> [PAGE]
········

LVHの診断、そしてしたがって左心室重量の評価には、好ましくは、当該技術分野に知られる公式にしたがった、左心室重量の計算とともに、隔壁直径、左心室後方壁厚および拡張期直径の測定が含まれる。LVHを診断するための特に好ましい基準が、例えば、ガイドラインに開示される(Manciaら, European Heart J. 2007, 28: 1462)。好ましくは、LVHの診断、そしてしたがって左心室重量の評価には、Cornell電圧基準、Cornell積基準、Sokolow-Lyon電圧基準またはRomhilt-Estesポイントスコア系を用いる(例えば、Manciaら, European Heart J. 2007, 28:1462を参照されたい)。
【0029】
被験体が男性である場合、以下が当てはまる:被験体は、男性被験体の左心室重量指数が、好ましくは105g/mに等しいかまたはそれより低い、あるいはより好ましくは110g/mに等しいかまたはそれより低い、あるいは最も好ましくは115g/mに等しいかまたはそれより低い場合、正常な左心室重量を有する(そしてしたがってLVHを患っていない)と見なされる。被験体が女性である場合、以下が当てはまる:被験体は、被験体の左心室重量指数が、好ましくは85g/mに等しいかまたはそれより低い、あるいはより好ましくは90g/mに等しいかまたはそれより低い、あるいは最も好ましくは96g/mに等しいかまたはそれより低い場合、正常な左心室重量を有すると見なされる。正常な左心室重量を有する被験体はLVHを患わないことが理解されるものとする(例えば、Drazner MH, Dries DL, Peshock RM, Cooper RS, Klassen C, Kazi F,Willett D, Victor RG. 左心室肥大は、一般集団において、白人よりも黒人においてより蔓延している:ダラス心臓研究 Hypertension. 2005;46:124-129)。

········

> [SOURCE EXCERPT]
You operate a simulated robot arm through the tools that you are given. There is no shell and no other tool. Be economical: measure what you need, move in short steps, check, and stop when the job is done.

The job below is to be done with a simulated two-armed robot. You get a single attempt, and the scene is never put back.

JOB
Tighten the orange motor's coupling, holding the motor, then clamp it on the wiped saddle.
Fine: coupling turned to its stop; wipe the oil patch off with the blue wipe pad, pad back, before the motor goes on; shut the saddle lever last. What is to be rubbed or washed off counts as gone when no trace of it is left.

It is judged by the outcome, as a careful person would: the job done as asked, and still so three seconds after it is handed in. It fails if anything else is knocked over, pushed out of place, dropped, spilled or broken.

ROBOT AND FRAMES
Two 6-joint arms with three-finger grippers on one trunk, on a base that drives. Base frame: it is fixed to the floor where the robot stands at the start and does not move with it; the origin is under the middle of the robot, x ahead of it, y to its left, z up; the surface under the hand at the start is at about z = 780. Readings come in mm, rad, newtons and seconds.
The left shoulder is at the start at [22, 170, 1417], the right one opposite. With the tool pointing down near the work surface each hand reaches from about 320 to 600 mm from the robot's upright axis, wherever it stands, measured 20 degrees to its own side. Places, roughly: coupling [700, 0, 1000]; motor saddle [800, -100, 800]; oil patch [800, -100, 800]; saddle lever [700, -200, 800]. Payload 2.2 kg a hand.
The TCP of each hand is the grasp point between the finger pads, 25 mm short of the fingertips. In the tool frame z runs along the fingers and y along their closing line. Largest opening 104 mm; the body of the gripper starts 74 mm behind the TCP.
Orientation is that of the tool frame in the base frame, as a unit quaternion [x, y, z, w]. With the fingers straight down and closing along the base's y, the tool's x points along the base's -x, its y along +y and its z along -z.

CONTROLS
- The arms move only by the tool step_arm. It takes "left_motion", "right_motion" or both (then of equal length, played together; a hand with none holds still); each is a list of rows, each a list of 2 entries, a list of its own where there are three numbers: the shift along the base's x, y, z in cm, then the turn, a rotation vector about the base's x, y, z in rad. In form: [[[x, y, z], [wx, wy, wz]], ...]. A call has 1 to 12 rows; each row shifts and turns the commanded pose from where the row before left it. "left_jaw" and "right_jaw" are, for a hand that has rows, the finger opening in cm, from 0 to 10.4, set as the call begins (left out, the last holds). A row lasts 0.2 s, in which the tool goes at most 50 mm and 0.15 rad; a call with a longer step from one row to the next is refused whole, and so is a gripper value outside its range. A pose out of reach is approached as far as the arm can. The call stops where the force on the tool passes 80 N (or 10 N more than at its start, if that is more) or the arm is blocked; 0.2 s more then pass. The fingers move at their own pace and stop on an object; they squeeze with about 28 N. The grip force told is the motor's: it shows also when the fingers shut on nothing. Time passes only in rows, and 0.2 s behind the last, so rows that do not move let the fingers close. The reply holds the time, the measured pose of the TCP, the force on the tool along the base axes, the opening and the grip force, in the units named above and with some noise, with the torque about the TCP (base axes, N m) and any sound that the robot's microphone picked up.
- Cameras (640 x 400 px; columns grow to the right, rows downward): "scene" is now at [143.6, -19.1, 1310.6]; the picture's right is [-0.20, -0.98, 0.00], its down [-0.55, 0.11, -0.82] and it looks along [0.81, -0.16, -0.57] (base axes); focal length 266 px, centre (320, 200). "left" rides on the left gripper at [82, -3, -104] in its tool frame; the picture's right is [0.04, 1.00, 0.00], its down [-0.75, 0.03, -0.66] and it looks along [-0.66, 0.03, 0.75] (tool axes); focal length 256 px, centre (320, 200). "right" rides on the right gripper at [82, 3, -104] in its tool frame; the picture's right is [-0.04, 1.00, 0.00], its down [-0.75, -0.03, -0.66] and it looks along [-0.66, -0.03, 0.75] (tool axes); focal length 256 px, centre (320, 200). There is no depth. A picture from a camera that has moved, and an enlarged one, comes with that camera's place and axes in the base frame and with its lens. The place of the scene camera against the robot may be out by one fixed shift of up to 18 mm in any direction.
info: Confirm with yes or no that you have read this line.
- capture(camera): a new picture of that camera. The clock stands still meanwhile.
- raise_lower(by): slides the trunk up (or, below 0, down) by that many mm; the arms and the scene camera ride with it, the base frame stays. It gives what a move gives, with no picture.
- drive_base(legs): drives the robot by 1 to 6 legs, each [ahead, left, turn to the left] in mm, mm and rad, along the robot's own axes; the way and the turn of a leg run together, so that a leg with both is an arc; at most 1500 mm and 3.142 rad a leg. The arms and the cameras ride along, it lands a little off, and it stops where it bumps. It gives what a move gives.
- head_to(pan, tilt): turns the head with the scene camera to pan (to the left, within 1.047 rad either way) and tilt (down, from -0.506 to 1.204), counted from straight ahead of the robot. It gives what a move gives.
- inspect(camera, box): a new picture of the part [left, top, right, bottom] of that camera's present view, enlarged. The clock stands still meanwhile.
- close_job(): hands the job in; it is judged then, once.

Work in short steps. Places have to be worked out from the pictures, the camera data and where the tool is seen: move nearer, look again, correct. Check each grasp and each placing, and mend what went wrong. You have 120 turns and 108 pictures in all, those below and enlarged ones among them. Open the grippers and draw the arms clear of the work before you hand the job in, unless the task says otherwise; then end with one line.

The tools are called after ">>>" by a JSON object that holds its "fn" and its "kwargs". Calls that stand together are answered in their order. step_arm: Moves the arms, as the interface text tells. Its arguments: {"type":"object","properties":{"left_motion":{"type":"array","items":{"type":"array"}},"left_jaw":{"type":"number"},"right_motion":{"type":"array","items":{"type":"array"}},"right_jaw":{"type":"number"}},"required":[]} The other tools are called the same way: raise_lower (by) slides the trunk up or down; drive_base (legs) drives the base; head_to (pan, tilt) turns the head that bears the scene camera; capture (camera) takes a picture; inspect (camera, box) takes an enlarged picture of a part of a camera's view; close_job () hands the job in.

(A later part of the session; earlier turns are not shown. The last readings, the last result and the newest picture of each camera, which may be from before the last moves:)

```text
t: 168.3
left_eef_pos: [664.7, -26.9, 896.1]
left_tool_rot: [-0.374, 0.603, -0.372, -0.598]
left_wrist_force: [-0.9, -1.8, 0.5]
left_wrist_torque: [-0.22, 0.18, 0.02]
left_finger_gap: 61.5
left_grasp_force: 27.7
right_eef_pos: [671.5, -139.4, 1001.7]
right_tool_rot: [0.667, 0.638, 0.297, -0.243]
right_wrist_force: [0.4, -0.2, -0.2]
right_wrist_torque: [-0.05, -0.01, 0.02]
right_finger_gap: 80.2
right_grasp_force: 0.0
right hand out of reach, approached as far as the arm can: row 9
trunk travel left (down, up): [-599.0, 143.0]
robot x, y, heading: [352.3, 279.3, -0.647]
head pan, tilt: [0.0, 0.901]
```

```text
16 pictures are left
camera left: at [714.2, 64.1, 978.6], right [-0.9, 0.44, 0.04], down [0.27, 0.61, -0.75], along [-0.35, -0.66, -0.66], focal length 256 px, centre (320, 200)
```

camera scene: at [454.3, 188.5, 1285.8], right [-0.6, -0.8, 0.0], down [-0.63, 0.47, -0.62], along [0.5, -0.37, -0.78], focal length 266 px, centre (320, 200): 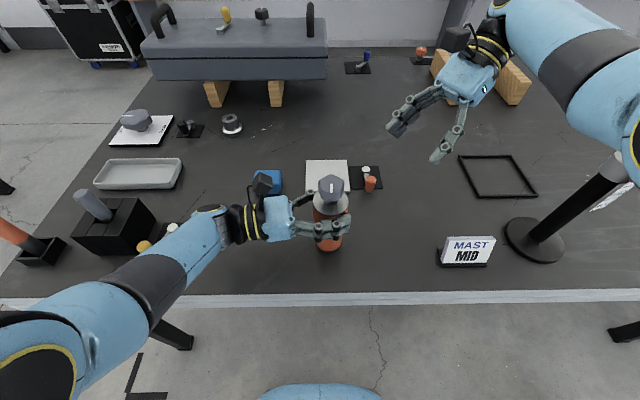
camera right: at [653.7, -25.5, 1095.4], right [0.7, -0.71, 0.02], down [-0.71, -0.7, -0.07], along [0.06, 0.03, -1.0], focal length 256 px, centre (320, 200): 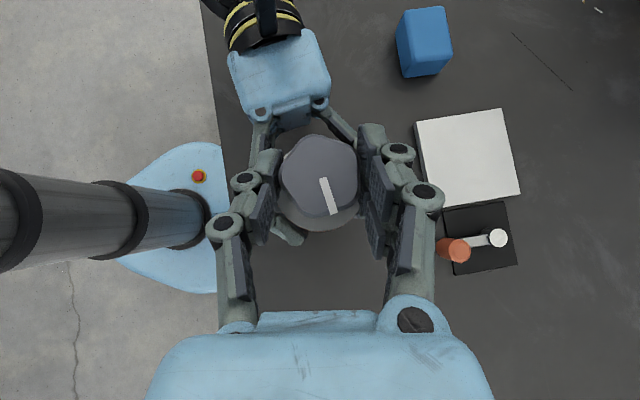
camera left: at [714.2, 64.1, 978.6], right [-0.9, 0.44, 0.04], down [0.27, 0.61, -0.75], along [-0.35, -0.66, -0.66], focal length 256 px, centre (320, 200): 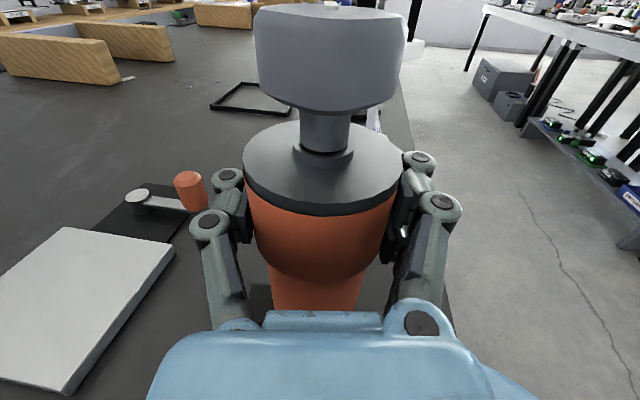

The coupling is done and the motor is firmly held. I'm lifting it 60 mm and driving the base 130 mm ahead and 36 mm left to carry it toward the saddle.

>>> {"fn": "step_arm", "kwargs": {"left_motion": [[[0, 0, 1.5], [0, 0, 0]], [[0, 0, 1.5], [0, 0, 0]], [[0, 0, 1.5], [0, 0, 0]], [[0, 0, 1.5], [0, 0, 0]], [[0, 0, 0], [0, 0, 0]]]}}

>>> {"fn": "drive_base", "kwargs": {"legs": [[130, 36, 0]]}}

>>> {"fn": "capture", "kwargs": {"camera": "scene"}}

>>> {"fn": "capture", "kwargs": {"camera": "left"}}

········

> [TASK GOAL]
Transcribe all of the page and nothing else.

> [WORKED SOLUTION]
LVHの診断、そしてしたがって左心室重量の評価には、好ましくは、当該技術分野に知られる公式にしたがった、左心室重量の計算とともに、隔壁直径、左心室後方壁厚および拡張期直径の測定が含まれる。LVHを診断するための特に好ましい基準が、例えば、ガイドラインに開示される(Manciaら, European Heart J. 2007, 28: 1462)。好ましくは、LVHの診断、そしてしたがって左心室重量の評価には、Cornell電圧基準、Cornell積基準、Sokolow-Lyon電圧基準またはRomhilt-Estesポイントスコア系を用いる(例えば、Manciaら, European Heart J. 2007, 28:1462を参照されたい)。
【0029】
被験体が男性である場合、以下が当てはまる:被験体は、男性被験体の左心室重量指数が、好ましくは105g/mに等しいかまたはそれより低い、あるいはより好ましくは110g/mに等しいかまたはそれより低い、あるいは最も好ましくは115g/mに等しいかまたはそれより低い場合、正常な左心室重量を有する(そしてしたがってLVHを患っていない)と見なされる。被験体が女性である場合、以下が当てはまる:被験体は、被験体の左心室重量指数が、好ましくは85g/mに等しいかまたはそれより低い、あるいはより好ましくは90g/mに等しいかまたはそれより低い、あるいは最も好ましくは96g/mに等しいかまたはそれより低い場合、正常な左心室重量を有すると見なされる。正常な左心室重量を有する被験体はLVHを患わないことが理解されるものとする(例えば、Drazner MH, Dries DL, Peshock RM, Cooper RS, Klassen C, Kazi F,Willett D, Victor RG. 左心室肥大は、一般集団において、白人よりも黒人においてより蔓延している:ダラス心臓研究 Hypertension. 2005;46:124-129)。